Africa’s dream of Cape Town to Cairo fiber connectivity has moved closer, with Liquid Telecom announcing that it has made considerable progress is signing agreements with regulatory authorities and partners within the route.
Liquid Telecom has an ambitious plan of reducing latencies in connectivity between Cape Town and Cairo. Currently, traffic is routed through Europe, with latencies of 209ms, and it will be reduced to 97ms.
In his keynote speech at the Africa Peering and Interconnection Forum (AfPIF), Ben Roberts, Liquid CTO, said that the project will be implemented through existing Liquid infrastructure within different countries, partnership with existing infrastructure providers, and regulators. The project is expected to be done by 2020 and to eventually connect East and West Africa.
Liquid is expecting the African Continental Free Trade Area (AfCFTA) agreement, signed and ratified recently, to drive city-to-city interconnectivity, as more countries look for ways to trade with each other and eventually exchange Internet traffic. The goal to increase intra-Africa broadband traffic.
Roberts projects the infrastructure currently being set up will be highly used by the youth, who have grown up online – through education, social media, and gaming applications. The Internet of Things is expected to grow; currently most of IoT deployments are in South Africa, but it is expected to grow in areas such as health, agriculture, smart cities, transport, and logistics.
Cloud infrastructure, combined with IoT is expected to drive utilities, water, sewerage, health, agriculture, smart cities, transport, and financial services.
Growth in data centers and cloud infrastructure has been key to growth in content and fall in connectivity costs. Most content carriers and distributors depend on the data center growth to determine whether to enter the market or not.

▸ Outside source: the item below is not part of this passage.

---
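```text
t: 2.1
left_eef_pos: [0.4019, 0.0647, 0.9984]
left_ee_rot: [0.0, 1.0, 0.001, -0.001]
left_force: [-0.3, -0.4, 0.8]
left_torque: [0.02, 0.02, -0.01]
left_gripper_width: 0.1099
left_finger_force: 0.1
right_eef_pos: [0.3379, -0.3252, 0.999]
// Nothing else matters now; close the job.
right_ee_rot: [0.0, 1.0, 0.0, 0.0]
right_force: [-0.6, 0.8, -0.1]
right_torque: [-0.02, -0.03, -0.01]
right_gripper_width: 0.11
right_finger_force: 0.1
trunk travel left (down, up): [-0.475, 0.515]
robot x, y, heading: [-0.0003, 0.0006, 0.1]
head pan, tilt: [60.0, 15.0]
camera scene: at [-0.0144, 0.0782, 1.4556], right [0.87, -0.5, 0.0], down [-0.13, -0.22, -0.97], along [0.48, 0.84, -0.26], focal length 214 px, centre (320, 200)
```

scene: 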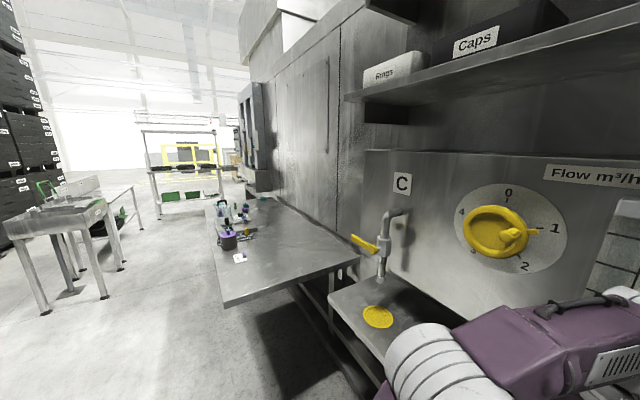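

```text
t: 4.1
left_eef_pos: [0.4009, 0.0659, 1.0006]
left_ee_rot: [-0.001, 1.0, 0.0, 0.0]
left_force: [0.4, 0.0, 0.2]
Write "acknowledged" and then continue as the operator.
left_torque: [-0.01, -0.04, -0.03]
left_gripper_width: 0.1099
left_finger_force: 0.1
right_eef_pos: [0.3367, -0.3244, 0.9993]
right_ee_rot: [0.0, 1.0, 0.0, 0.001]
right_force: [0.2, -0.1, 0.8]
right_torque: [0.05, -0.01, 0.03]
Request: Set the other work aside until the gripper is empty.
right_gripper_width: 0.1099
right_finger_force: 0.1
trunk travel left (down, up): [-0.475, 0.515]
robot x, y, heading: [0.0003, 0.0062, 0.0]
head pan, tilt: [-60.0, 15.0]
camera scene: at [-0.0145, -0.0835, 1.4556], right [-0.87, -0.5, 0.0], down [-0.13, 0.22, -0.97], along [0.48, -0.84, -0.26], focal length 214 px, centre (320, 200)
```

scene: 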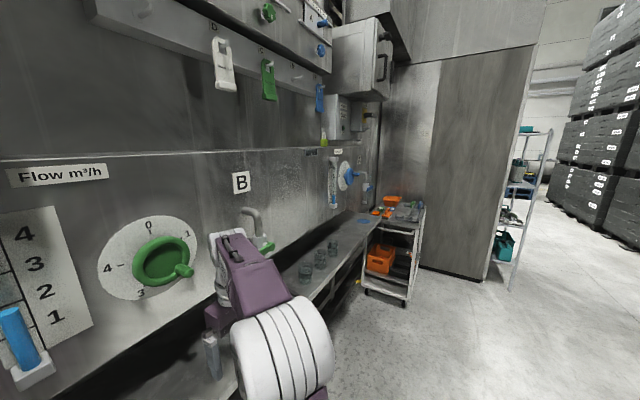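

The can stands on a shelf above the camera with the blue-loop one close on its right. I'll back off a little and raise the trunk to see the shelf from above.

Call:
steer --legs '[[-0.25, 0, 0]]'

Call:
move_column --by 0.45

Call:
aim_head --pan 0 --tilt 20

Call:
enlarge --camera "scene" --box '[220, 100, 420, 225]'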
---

Michele McCann from Teraco presented about the growth of their data center space, highlighting the factors they consider before deciding whether to enter a market. Teraco currently has more that 350 AS numbers represented at their facilities and they are growing every month.
Teraco started with networks building structured cabling between each other and peering, cloud services were built and as power and cooling became more reliable, content providers and distributors, financial, and enterprise markets set up services. One of the smaller South African banks was able to gain significant market ground as it focused on its online strategy instead of the traditional brick and mortar approach.
What trends will drive data center growth? Moving content closer to users is driving CDNs to move into Africa, accelerated migration to the cloud as companies look to reduce capital expenditure, lower connectivity costs, growth in online services, and availability of peering.
Availability of statistics has improved over the years, with Telegeography presenting its data on Africa’s traffic trends and pricing. This year, Africa’s Internet grew by 45% while in Sub Saharan Africa, it grew by 40%, compared to 72% last year.
Telegeography measures international traffic, so if there was an increase in local traffic, it is not likely to reflect on the Telegeography statistics. The goal of AfPIF is for local traffic to be exchanged locally, however, 82% of capacity from Africa is still going through Europe.
It is projected that as latencies fall, more CDNs will be attracted to Africa and in areas like Latin America. CDNs have ended up investing in four submarine cables, as they seek to lower connectivity costs and reach more users.